Osterspaziergang in Brüggen Auf Spurensuche in Brüggen
Manchmal ist nicht das Finden am schönsten, sondern das Suchen. Bei einem Oster-Spaziergang im Brüggener Waldgebiet können besonders Kinder viel entdecken und erforschen — und es gibt Spuren von Waldtieren zu sehen.
Der Osterspaziergang gehört zum Fest dazu wie die gefärbten Eier. Und wann bleibt denn sonst im Alltag Zeit, mal eine große Runde zu drehen? Unsere Tour führt diesmal ins Grüne, an einen Ort, wo man ziemlich exakt auf der Grenze zwischen den Niederlanden und Deutschland steht: Zum Waldstück an der Gastronomie „De Witte Stein“ in Brüggen. Doch das kulinarische Erlebnis steht in diesem Fall nicht an erster Stelle, auch nicht der anliegende Spielplatz, sondern der Wald in der Nähe.
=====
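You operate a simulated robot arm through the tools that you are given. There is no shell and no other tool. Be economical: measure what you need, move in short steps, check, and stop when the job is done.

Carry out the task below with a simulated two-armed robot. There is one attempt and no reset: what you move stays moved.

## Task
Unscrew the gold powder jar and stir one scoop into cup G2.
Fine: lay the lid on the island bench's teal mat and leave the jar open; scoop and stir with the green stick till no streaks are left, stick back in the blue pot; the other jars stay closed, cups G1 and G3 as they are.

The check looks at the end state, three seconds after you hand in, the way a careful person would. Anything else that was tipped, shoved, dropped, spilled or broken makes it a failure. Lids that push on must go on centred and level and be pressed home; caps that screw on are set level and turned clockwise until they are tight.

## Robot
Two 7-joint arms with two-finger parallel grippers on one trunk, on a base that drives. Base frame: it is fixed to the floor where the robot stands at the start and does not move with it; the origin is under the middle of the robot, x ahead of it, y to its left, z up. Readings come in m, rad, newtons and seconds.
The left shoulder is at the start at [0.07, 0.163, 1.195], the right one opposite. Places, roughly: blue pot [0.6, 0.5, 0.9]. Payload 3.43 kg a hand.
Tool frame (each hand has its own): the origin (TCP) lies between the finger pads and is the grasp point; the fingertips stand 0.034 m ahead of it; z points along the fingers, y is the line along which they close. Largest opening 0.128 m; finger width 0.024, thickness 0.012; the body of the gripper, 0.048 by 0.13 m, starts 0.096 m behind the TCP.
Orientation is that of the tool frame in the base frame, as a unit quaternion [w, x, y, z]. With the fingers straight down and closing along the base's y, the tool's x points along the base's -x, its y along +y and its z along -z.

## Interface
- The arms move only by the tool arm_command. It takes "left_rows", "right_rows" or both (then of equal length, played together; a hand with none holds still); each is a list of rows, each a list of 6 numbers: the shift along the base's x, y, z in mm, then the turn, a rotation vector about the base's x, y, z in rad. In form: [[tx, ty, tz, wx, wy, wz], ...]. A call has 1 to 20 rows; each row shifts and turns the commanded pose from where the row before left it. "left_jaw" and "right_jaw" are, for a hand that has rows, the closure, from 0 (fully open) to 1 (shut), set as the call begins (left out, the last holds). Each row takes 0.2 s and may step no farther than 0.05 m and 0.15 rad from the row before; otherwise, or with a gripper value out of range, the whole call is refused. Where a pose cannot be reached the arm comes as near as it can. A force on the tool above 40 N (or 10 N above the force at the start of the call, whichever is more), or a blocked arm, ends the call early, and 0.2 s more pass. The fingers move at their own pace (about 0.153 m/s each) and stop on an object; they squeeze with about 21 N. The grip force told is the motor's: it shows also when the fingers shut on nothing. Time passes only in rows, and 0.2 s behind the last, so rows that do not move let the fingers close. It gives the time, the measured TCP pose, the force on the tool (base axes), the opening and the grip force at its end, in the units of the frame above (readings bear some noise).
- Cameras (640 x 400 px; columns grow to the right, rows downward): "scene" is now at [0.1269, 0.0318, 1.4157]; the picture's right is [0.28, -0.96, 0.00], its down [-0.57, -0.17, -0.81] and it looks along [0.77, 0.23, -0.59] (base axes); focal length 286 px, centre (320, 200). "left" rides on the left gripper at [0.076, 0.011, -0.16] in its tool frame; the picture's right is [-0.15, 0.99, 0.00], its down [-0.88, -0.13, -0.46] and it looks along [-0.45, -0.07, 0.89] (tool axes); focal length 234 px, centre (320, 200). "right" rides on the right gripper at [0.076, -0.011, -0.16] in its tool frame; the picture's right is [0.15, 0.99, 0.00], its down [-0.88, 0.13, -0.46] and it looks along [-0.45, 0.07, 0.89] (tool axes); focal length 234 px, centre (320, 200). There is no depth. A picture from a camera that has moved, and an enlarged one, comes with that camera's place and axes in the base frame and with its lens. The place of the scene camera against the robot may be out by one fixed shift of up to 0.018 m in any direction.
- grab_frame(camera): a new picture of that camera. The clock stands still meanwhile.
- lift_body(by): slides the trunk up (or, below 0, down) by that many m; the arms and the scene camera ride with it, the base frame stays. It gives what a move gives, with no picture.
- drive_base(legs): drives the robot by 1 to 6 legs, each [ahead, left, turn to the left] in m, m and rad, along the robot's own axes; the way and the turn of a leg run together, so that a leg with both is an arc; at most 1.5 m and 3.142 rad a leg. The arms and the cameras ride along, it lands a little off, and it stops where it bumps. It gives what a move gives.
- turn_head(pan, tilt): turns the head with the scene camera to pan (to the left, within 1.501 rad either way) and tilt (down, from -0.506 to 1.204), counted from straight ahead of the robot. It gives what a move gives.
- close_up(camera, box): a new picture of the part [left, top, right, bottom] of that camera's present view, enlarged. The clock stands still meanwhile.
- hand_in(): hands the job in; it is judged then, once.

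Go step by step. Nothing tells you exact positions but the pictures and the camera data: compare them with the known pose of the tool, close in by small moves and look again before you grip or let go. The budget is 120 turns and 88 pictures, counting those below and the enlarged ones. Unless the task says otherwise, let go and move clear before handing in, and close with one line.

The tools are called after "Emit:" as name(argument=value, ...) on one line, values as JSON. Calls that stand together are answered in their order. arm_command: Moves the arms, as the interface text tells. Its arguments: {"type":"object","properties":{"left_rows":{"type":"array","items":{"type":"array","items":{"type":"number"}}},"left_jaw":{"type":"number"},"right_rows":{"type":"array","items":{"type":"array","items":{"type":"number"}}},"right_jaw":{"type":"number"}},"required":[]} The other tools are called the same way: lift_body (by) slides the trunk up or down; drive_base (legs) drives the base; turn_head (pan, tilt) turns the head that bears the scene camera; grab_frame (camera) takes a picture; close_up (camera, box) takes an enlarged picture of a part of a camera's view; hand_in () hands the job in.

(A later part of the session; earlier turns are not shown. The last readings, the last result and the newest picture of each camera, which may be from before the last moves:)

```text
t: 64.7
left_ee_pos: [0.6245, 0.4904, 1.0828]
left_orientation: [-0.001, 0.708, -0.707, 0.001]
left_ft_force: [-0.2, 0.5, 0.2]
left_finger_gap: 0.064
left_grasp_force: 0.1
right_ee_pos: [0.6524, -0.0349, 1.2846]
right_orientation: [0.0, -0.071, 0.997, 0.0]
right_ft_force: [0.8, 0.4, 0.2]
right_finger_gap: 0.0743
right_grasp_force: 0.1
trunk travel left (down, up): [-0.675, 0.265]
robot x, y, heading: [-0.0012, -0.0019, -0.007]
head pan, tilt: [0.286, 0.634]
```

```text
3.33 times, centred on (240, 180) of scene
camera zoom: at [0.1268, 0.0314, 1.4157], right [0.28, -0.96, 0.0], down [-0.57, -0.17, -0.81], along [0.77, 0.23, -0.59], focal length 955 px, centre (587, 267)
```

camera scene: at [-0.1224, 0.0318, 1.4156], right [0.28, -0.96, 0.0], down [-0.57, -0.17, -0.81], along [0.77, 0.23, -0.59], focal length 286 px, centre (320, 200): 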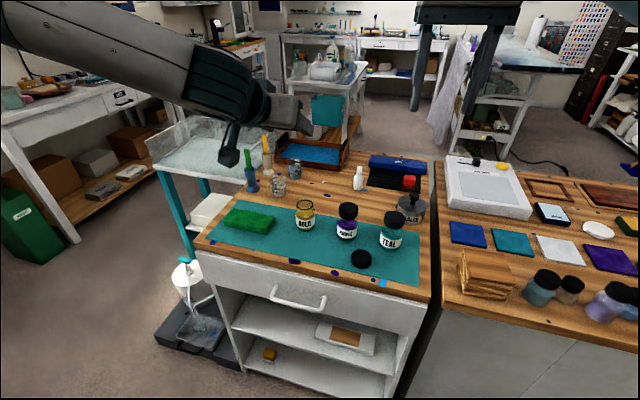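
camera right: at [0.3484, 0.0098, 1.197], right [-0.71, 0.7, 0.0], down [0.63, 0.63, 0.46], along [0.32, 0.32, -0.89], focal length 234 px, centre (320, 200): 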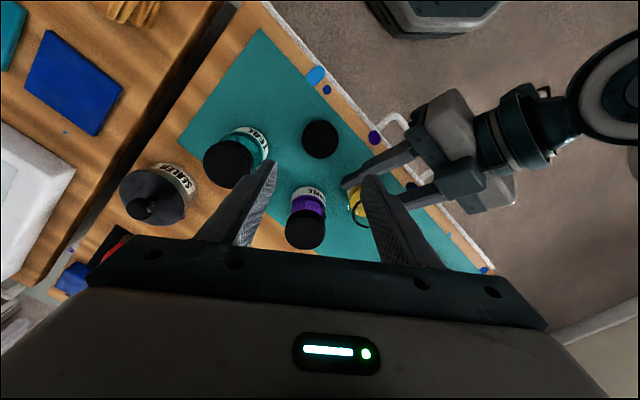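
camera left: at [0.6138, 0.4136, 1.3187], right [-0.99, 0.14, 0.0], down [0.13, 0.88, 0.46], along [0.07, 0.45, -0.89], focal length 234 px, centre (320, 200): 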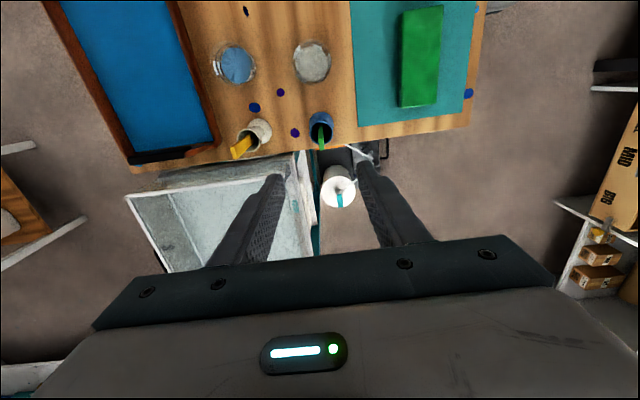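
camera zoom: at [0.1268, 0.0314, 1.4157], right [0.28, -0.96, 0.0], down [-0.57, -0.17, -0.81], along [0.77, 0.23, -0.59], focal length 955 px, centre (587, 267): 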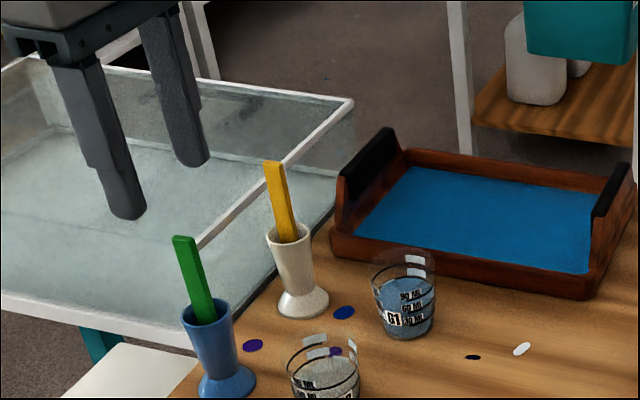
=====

Erholsames Rauschen in den Wipfeln von Fichten und Birken für Erwachsene, ein Expeditionsgebiet zwischen Büschen, Laub und Moos für Kinder: Wer nach einer runden Sache für das Familienprogramm an diesen Feiertagen sucht, ist auf den Trampelpfaden in der Nähe des Parkplatzes Am Weißen Stein genau richtig. Große Strecken müssen Spaziergänger hier nicht zurücklegen: Es genügt, vom Parkplatz aus ein kurzes Stück der Straße zu folgen, die in den Wald führt, und dann einem der Pfade zu folgen, die in den Wald führen.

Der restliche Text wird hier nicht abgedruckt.